#### Passage given ####

Wednesday, October 9, 2019

The Water Dancer: The Unflinching Urgency of Past Horrors

When an intellectual giant like Ta-Nehisi Coates makes a first foray into fiction, you read it. You just do. And I did. The Water Dancer is a stunning novel — probably the smartest, best-written novel I've read this year. But it's heavy. Often dense. It's one of those novels I feel like I appreciated for its genius more than enjoyed as a pleasurable reading experience. But I'm infinitely glad I read this. This is a novel people will be talking about for a long time.

The novel is about the horrors of slavery, including possibly its greatest horror: The arbitrary separation of families. Our narrator — a slave named Hiram on a failing Virginia tobacco plantation — has been separated from his mother since he was a child. And despite his otherwise photographic memory, he can't remember anything about her. He does, however, know who his father is: The white man who owns the plantation, and hence, owns Hiram himself.

#### Extracted entries ####

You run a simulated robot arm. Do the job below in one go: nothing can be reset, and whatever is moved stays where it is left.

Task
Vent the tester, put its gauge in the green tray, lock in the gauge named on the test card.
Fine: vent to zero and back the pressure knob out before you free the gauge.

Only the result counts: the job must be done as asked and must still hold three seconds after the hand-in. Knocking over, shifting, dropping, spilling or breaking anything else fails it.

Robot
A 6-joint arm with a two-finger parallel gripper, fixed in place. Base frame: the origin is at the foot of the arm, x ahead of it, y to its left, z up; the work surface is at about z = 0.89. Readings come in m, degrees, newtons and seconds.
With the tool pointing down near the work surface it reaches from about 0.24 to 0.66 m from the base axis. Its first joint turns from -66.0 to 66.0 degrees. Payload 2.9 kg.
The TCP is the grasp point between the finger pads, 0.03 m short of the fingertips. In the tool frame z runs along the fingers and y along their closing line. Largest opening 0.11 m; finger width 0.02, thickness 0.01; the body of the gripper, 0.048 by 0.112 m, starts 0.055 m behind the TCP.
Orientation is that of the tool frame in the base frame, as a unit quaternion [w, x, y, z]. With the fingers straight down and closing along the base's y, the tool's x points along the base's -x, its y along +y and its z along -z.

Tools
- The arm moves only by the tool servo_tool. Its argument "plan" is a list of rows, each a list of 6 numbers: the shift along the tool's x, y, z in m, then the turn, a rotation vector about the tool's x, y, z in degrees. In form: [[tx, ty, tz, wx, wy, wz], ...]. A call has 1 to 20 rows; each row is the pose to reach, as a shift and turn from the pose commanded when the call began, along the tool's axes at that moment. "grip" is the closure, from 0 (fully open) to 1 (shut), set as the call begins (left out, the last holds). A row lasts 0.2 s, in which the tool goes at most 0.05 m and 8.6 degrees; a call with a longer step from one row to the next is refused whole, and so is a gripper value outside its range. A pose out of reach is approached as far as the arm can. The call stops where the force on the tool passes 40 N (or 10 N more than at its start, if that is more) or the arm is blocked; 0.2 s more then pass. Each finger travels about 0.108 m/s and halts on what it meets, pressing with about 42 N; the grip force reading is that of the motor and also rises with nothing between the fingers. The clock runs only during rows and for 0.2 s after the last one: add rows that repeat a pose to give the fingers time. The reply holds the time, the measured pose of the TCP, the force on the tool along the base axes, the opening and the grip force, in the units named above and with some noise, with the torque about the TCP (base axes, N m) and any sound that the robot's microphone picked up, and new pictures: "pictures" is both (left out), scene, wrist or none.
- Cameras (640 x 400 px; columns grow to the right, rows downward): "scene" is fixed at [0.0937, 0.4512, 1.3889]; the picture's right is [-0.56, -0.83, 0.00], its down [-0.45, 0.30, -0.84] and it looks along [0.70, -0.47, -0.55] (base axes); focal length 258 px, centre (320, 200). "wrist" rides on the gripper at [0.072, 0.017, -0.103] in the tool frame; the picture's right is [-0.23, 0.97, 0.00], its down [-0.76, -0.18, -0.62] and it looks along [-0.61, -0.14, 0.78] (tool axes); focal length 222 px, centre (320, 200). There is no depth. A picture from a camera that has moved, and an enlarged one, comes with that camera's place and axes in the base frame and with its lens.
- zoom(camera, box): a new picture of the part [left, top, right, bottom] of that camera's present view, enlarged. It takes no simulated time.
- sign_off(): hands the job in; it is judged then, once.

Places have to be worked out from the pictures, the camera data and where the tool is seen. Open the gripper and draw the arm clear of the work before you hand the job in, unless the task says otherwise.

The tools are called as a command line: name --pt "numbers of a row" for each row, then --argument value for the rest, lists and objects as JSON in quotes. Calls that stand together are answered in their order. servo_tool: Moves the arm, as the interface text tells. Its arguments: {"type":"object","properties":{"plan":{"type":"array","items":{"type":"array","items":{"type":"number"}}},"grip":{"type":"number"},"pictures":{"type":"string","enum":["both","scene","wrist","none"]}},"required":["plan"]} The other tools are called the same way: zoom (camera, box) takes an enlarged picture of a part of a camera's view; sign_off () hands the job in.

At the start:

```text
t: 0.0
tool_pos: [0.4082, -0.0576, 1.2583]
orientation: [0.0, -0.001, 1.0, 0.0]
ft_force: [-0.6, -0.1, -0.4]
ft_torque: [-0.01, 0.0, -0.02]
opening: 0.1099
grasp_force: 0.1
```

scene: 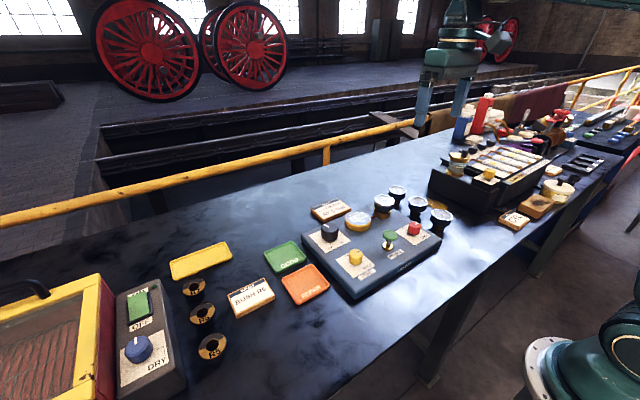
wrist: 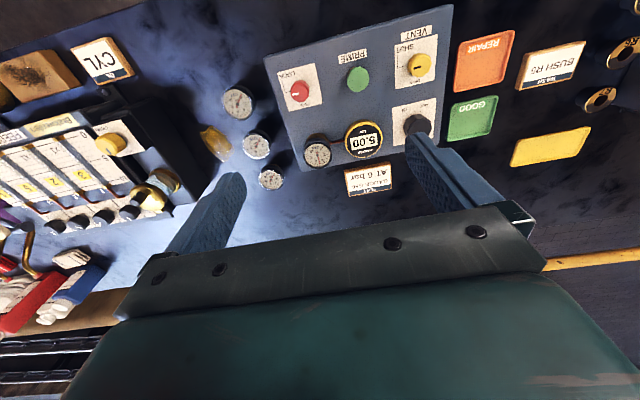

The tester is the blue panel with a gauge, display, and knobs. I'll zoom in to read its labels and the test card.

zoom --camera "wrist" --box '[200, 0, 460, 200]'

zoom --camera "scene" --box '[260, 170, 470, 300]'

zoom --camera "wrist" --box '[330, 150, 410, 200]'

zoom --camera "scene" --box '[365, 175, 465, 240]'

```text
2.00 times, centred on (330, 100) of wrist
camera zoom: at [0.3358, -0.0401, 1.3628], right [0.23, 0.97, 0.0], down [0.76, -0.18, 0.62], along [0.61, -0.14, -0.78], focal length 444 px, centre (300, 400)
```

####
#### Extracted entries ####

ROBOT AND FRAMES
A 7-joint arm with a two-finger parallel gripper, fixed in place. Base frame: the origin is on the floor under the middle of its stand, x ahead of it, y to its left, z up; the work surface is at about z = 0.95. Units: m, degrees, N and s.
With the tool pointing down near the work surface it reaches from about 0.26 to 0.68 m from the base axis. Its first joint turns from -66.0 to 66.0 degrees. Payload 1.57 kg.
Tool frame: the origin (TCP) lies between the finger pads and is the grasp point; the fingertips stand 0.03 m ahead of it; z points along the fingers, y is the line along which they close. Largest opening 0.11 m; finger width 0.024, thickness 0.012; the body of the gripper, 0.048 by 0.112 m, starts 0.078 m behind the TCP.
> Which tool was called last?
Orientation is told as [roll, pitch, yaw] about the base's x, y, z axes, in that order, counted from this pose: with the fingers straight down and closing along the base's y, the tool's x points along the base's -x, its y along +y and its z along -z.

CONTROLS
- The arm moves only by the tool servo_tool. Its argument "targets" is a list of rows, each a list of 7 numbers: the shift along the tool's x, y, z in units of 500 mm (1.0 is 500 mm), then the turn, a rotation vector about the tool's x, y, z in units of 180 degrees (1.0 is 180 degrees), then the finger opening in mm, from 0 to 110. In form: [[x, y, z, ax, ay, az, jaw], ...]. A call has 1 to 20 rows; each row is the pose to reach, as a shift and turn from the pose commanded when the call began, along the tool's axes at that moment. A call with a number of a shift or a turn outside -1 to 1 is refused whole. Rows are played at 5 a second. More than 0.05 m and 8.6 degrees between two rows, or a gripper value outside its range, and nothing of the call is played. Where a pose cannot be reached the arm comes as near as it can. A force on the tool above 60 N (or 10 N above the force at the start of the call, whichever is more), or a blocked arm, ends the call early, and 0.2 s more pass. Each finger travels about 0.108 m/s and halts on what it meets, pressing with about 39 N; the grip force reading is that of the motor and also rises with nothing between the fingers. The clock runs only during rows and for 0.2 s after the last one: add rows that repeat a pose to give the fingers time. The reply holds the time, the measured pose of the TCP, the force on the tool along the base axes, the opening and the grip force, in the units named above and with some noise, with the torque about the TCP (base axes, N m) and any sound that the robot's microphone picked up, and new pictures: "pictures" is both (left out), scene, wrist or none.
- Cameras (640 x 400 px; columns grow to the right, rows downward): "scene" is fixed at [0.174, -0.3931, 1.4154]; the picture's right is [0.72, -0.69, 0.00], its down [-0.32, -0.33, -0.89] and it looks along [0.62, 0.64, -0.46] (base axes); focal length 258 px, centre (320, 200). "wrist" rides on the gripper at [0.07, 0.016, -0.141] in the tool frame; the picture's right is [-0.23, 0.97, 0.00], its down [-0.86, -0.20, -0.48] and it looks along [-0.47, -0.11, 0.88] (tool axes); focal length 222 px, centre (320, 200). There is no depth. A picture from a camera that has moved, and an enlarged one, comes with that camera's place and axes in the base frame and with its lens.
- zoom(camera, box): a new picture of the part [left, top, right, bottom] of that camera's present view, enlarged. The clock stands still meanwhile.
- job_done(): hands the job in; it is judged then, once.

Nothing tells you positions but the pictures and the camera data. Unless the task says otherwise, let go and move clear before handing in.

####

--- Tasks to complete ---
**a.** Extract from the passage given the words running from "Wednesday, October 9, 2019" to "a long time.".
**b.** Supply the part of the passage given that comes after its last sentence.

--- Answer list ---
**a.**
Wednesday, October 9, 2019

The Water Dancer: The Unflinching Urgency of Past Horrors

When an intellectual giant like Ta-Nehisi Coates makes a first foray into fiction, you read it. You just do. And I did. The Water Dancer is a stunning novel — probably the smartest, best-written novel I've read this year. But it's heavy. Often dense. It's one of those novels I feel like I appreciated for its genius more than enjoyed as a pleasurable reading experience. But I'm infinitely glad I read this. This is a novel people will be talking about for a long time.

**b.**
But his preternatural gift for memory isn't his only power. He can also "conduct." But neither he, nor we the reader, know what exactly that means or how he does it. Basically, as we see in the opening scene of the novel, there's a blue light, he blacks out, and then transports to a spot either miles or inches away from where he was before. In the opening scene, during the traumatic event when he wrecks the carriage carrying him and his half-brother, the plantation's heir, Maynard, he sees his mother dancing in the water. And so we suspect from the beginning that his ability to conduct is somehow tied to memory. This is vintage Coates: The power of memory is critical to righting past wrongs.

So Hiram grows up on the plantation, raised by a woman named Thena, whose own children had been sold away. As a young man, Hiram falls in love with a woman named Sophia. They decide to run. From there, the novel turns bildungsroman, chronicling Hiram's journey north and to several other places. He meets "Moses" — a fictional representation of Harriet Tubman, who may or may not hold the key to conduction. And he learns the ways of Coates's richly reimagined Underground Railroad.

Besides the evocative, lush writing here, the strength of this novel is how Coates relates the past to the present with unflinching urgency — a Coates signature, which you know if you've read his essays or his National Book Award-winning memoir, Between The World And Me. Honestly, though, again this 400-page novel can be a bit of a tough hang at times. During parts, I felt like I was doing homework, rather than reading for fun. But I do want to emphasize I whole-heartedly recommend this. It's a vitally important work.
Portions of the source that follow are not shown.